## Start MATERIAL

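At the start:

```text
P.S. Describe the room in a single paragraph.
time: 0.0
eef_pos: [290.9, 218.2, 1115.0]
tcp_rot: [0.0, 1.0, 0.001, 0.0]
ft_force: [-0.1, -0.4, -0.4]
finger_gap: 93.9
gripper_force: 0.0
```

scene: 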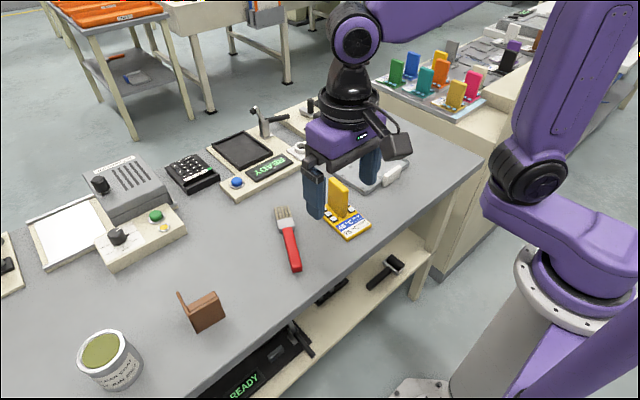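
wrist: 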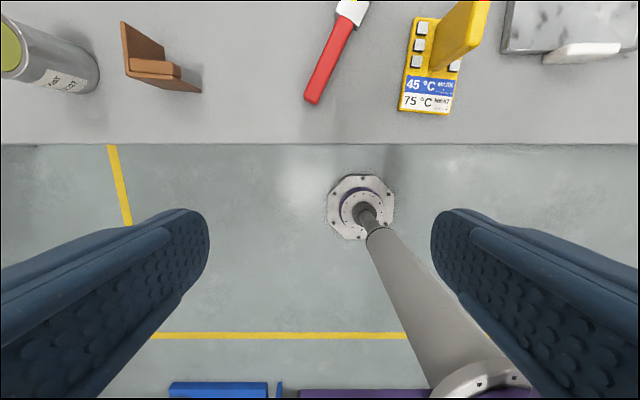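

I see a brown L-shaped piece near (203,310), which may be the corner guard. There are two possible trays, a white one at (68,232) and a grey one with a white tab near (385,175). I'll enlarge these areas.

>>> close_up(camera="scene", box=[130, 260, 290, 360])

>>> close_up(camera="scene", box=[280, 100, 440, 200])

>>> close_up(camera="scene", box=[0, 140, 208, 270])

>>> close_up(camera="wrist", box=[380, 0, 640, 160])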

## End MATERIAL

Drop the images and repeat the data exactly.

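At the start:

```text
P.S. Describe the room in a single paragraph.
time: 0.0
eef_pos: [290.9, 218.2, 1115.0]
tcp_rot: [0.0, 1.0, 0.001, 0.0]
ft_force: [-0.1, -0.4, -0.4]
finger_gap: 93.9
gripper_force: 0.0
```

scene: 
wrist: 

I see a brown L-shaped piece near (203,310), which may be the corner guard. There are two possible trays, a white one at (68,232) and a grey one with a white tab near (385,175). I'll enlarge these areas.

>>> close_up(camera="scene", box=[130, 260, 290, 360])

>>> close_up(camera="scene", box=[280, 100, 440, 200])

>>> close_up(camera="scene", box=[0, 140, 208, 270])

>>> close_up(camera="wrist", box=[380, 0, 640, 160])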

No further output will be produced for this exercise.